[start of RECORDED DATA]

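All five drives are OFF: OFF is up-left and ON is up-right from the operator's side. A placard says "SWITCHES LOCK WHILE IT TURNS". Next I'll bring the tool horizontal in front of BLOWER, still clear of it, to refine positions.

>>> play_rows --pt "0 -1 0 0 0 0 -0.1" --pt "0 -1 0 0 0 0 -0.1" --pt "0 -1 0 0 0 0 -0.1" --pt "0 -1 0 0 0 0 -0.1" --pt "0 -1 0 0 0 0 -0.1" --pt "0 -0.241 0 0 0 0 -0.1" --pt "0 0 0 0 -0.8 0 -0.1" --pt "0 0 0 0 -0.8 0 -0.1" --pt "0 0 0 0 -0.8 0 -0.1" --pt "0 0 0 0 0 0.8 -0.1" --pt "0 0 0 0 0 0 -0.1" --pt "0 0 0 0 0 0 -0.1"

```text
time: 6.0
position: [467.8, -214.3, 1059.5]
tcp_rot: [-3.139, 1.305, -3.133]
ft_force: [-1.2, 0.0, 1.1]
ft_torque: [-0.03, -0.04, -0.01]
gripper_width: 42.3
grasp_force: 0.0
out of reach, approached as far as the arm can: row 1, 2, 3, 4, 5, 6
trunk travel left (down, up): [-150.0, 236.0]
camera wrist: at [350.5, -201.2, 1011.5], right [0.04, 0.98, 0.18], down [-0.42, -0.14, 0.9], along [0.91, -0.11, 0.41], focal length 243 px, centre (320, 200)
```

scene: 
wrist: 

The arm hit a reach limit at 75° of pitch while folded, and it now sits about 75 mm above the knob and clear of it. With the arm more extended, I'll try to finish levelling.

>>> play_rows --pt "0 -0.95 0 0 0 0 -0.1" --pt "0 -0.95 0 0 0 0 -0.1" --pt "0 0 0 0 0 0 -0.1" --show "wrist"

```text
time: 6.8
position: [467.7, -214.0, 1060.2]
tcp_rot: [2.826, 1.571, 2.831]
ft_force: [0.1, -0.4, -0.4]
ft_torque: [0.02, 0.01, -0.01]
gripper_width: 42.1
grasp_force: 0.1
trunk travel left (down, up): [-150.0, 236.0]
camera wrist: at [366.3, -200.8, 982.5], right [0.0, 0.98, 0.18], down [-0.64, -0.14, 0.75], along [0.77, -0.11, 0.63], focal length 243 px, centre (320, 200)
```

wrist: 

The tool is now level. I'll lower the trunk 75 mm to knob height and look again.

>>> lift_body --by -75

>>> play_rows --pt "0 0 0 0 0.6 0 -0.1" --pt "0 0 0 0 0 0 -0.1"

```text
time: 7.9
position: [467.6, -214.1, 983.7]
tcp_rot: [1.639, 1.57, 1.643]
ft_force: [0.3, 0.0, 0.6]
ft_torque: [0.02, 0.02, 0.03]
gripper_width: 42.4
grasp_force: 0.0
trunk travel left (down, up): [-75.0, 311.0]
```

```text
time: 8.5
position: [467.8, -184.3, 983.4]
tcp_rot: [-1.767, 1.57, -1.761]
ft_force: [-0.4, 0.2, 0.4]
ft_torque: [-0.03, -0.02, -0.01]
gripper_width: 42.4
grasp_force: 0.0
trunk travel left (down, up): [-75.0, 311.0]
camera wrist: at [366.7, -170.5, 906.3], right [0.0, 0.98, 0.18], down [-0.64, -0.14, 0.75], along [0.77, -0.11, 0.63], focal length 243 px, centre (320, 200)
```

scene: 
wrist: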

[end of RECORDED DATA]

Produce the text that comes next in the text extract.

[start of TEXT EXTRACT]

Finally Archbishop Paris, one of the counts of Lodron, placed the castle in the most perfect state of readiness by acquiring every conceivable kind of military necessity, which he did together with a number of other important and highly laudable actions in the early years of his reign, beginning in 1619; he also fortified the town and the surrounding area as well as all the borders of the archbishopric, which he did at great expense, providing castles and fortified passes and ensuring that it had such a defensive position that not only in 1632, when it was attacked by the Swedes under their king Gustav Adolph but also later, in 1648, when the Swedes again invaded Bavaria under General Wrangel, many high-ranking persons and leaders of the Church sought refuge here with their valuables and the treasures of their Church, while an incredible number of other people fled to Salzburg.15 The fortress and all of its implements of war have been maintained in the most perfect order thanks to the laudable work of the most praiseworthy Regional Assembly just as an Artillery Office Steward has been employed at the fortress right up to the present time at the Regional Assembly’s expense alongside the usual military persons. This steward has an assistant known as the arsenal clerk together with 1 mechanic, 2 compass makers, 9 gunsmiths, 4 armourers, 3 locksmiths, 3 carpenters, 1 blacksmith, 1 cartwright, 1 cooper and 1 mason. |
Anonymous, Archbishop Paris Lodron, 1638 (Salzburg, Salzburg Museum)
It would take too long to describe all the unusual items (m) that may be seen here, especially the ancient instruments of war and other remarkable antiquities. So I shall speak only of the Hornwerk (n), which overlooks the town from the very top of the castle and which may be heard each morning and each evening. We owe its existence to Archbishop Leonhard von Keutschach. It is a cylinder and before it plays a piece it emits a so-called ‘scream’ that consists of a perfect chord or harmonic triad (F–A–C) and is a pure mixture comprising Sub-Bass, Principal, Octave, Quint up to Superoctave in 150 pipes, the largest of which is 12 feet, excluding the foot. The instrument that plays these pieces has 200 pipes that increase from the lowest to the highest note and rise, therefore, from 2 to 10, starting with the Principal. The largest of these pipes is 6 feet, excluding the foot; the pipes of the entire Hornwerk are made of tin. From time immemorial it has played only a single piece. By way of a pleasant change the most praiseworthy Regional Assembly has now added 11 more pieces to this and had the Hornwerk, which was quite worn, entirely restored by the court organ builder, Herr Johann Rochus Egedacher (o). Since many amateurs have expressed the wish to have these pieces for the clavier, I have decided to have them printed and instead of a foreword I am including the present attempt at a brief history. But I have no wish to put myself forward here as a historian; and if censorious, envious and troublesome minds cannot conceal their base and highly simplistic way of thinking in the case of this trifle, just as was the case with my Violin Tutor,18 I shall merely laugh! – Why? Petronius answers on my behalf: Quoniam mihi ejusmodi tristes & inficeti homines nunquam inter honestiores cænasse videntur.19
Salzburg 24 February
1759. Mozart.

[end of TEXT EXTRACT]

ANSWER TO THIS TASK:
(m) Among the items that deserve to be listed here is the elaborate draught mechanism known as a ‘Reise’ that allows the heaviest and largest wagons to be drawn up from the Nonnberg to the castle at the cost of much less effort.20
(n) The word Hornwerk is used here in the sense of a set of pipes such as an organ. Strictly speaking a Horn is an artificial word used in organ building and is a mixture in which the major third must stand out and be especially penetrating.
Christoph Lederwasche, Carillon mechanism, 1704 (Salzburg Museum)
(o) This man is the worthy son of his inventive and honest father Johann Christoph Egedacher, the very famous court organ builder in Salzburg, whose other fine works include the large organ in the Cathedral with 3 manuals and 44 stops. His son added a further 4 stops to this instrument a number of years ago.21
FOOTNOTES
1 Thomas Nugent, The Grand Tour; Or, A Journey through the Netherlands, Germany, Italy, and France (third edition: London, 1778), ii.327; A New and Complete Collection of Voyages and Travels; comprising whatever is valuable of this Kind in the most Celebrate English, Dutch, French, Spanish, Italian, German, Swedish, and Danish Writers; Great Part of which has never appeared in the English Language (London, 1760), 436-7.
2 Anonymous, Zeichnungen auf einer Reise von Wien über Trieste nach Venedig und von da zurück durch Tyrol und Salzburg. Im Jahre 1798 (Berlin, 1800), 335.
3 See Gerhard Walterskirchen, ‘Das Hornwerk der Festung Hohensalzburg’ in Hans Bayr, ed., Bericht über die Restaurierung des Hornwerkes “Salzburger Stier”, Salzburg 2002 (Baden-Baden, 2002), 13-24.
4 Letter of 18 December 1777.
5 Ignota was a river god worshipped by the Celtic populations of Noricum, a federation of tribes that included much of modern-day Austria and part of Slovenia.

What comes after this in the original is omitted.